If you've been following the renditions story at all, this is a must-read with tons of new details from testimony to an Italian court by intelligence officers. It combines the worst tradition of shadow government among Italian intelligence and security agencies with the worst you can expect from the CIA, as well as highlight the complicity of several EU governments in the rendition program, against their own citizens. Remember that there has already been at least one case of mistaken identity, not to mention that while I'm not surprised that Morocco or Egypt (or for that matter Italy) don't care about rule of law it'd be nice to see that at least some European countries do.

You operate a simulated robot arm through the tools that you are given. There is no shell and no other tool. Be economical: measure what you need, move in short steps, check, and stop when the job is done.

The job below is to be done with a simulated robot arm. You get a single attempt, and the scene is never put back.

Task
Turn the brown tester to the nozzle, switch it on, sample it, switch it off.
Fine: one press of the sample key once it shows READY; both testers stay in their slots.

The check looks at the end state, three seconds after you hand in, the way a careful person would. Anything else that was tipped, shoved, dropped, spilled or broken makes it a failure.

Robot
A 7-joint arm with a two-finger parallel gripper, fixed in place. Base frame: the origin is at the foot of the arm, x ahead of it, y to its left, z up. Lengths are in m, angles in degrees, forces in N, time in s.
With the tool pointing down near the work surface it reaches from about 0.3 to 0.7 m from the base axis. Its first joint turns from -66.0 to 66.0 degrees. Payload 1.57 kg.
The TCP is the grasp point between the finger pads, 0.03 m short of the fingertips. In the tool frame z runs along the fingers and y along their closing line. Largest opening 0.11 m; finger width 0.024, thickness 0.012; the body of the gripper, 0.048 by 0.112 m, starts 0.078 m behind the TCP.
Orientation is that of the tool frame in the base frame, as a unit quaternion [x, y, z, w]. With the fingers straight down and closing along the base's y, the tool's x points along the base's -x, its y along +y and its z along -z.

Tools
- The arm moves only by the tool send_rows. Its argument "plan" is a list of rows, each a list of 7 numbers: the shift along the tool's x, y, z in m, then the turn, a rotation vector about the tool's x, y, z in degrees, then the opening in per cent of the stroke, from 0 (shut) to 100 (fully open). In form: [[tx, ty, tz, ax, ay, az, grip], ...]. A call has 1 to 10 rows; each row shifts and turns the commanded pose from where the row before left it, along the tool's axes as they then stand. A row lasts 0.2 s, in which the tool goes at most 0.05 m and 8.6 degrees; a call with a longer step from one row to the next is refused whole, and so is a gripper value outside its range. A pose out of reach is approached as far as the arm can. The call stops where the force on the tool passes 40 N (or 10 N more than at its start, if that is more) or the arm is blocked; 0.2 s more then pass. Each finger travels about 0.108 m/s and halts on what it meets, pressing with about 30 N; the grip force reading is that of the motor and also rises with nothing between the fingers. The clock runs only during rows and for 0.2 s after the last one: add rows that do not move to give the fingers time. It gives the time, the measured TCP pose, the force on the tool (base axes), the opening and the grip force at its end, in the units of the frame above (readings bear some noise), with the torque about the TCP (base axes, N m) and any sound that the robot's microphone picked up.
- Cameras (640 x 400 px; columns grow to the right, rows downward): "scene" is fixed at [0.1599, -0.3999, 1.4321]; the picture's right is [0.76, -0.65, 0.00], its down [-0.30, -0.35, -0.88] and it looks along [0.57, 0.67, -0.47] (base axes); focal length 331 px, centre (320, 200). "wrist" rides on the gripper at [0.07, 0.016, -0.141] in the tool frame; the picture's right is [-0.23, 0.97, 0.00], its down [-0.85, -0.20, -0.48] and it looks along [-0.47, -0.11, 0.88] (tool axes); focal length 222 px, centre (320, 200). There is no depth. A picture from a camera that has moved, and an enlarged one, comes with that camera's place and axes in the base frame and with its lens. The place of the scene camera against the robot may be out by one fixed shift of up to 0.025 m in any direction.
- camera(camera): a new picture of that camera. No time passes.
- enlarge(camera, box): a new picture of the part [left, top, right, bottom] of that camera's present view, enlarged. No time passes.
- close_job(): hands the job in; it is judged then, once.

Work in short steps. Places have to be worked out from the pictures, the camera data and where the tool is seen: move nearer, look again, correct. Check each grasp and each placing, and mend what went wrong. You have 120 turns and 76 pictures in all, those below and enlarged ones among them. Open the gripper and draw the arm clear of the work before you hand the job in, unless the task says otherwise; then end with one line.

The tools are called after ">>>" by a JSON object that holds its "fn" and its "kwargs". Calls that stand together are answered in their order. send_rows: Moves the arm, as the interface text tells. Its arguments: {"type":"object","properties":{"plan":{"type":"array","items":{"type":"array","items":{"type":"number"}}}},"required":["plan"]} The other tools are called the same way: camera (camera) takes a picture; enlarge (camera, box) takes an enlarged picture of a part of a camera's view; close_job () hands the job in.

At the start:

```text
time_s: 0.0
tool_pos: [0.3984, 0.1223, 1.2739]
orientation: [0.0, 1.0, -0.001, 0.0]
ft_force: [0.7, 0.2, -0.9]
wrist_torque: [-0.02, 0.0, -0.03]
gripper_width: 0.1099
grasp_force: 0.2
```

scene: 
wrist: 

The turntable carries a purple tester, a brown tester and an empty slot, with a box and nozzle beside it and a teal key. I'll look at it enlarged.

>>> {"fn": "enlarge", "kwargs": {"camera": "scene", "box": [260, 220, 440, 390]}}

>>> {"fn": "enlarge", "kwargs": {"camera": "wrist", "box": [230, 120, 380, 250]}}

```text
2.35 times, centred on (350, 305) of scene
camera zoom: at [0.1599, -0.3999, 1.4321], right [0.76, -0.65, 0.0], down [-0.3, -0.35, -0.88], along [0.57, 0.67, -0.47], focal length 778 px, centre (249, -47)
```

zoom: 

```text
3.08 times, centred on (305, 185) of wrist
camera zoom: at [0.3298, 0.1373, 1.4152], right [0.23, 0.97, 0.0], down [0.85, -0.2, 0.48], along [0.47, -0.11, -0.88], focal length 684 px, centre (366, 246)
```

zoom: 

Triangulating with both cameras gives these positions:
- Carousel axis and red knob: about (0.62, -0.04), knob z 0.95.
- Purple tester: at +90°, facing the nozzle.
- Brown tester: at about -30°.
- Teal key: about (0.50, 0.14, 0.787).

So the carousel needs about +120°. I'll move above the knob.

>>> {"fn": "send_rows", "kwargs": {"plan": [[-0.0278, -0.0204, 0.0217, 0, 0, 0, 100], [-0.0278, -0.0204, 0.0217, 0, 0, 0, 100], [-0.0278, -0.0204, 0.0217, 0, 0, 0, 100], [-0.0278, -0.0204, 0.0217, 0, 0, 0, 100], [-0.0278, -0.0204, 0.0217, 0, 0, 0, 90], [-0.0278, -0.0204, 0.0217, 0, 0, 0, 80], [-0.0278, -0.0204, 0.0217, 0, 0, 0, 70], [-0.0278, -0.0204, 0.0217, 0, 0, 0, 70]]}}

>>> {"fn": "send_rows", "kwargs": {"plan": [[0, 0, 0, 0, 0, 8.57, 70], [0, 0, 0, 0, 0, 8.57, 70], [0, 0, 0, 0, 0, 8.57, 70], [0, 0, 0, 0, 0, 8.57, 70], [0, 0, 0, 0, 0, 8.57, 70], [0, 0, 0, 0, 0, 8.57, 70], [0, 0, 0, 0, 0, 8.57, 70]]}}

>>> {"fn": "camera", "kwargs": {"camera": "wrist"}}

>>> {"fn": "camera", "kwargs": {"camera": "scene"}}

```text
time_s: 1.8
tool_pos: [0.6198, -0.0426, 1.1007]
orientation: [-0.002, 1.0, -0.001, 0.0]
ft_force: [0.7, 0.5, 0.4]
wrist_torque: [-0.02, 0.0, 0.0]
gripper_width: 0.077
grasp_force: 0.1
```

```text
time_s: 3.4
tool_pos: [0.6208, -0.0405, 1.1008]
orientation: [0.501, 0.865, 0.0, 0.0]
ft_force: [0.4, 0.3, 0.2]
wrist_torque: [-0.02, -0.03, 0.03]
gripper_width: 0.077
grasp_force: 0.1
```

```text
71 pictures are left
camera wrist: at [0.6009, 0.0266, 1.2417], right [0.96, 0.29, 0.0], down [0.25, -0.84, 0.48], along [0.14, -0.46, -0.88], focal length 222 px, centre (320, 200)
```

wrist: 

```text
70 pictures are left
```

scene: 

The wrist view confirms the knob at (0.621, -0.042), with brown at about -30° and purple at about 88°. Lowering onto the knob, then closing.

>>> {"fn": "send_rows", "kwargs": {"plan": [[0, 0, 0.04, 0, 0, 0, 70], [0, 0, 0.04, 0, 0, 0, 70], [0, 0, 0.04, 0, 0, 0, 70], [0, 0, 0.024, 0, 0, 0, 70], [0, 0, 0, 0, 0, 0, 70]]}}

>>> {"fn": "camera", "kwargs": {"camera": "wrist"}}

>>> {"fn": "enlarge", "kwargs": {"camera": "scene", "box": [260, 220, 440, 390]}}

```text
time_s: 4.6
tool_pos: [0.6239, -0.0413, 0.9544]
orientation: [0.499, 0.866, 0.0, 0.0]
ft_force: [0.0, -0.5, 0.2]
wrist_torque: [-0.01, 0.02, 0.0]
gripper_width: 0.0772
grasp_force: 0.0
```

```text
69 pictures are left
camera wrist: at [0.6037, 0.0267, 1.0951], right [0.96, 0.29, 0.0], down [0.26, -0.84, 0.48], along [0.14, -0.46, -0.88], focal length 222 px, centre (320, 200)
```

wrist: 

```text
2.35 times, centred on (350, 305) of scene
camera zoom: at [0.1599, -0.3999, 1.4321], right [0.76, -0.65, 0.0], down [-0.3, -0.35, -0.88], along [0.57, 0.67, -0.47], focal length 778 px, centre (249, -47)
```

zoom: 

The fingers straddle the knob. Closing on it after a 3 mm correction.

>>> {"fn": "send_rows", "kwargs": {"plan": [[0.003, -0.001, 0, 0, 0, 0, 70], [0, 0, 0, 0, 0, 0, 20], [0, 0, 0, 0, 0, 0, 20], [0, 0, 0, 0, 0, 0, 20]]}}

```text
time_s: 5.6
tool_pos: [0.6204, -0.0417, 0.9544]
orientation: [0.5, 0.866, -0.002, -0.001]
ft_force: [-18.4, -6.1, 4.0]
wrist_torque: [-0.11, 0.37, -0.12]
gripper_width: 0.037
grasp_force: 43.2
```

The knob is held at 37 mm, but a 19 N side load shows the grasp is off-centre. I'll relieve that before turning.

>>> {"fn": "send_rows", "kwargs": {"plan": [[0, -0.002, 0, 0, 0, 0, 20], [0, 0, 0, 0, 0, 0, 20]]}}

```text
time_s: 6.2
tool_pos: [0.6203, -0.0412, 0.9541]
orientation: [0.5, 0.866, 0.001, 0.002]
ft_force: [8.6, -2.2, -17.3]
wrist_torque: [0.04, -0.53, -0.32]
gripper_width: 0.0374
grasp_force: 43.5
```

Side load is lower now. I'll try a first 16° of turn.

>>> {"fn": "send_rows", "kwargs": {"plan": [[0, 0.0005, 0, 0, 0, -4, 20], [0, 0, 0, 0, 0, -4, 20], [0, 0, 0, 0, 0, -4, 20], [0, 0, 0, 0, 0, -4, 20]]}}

And spare me the mock surprise, European politicians.

Most frightening, though, is this:

Arman Ahmed al-Hissini, imam of the Viale Jenner mosque in Milan and an acquaintance of Menshawi and Nasr, said both have been silenced by the Egyptian security services.

"The Arab secret services, they give names to the CIA of people who they want, people who are on the outside, such as Europe," said Hissini, an Egyptian native known locally as Abu Imad. "They give the names to the CIA, because the CIA can go to work in these countries."
I am quite willing to believe that some of the people targeted by the CIA rendition program are really nasty al-Qaeda types, although I still think it is the wrong way to go about neutralizing them, especially if there is little evidence that they are up to anything serious (indeed, surveillance might allow the uncovering of a bigger network.) But if the CIA just accepts a shopping list from the Egyptian and other services without questions -- what, are they trying to meet quotas? -- then we can all start worrying.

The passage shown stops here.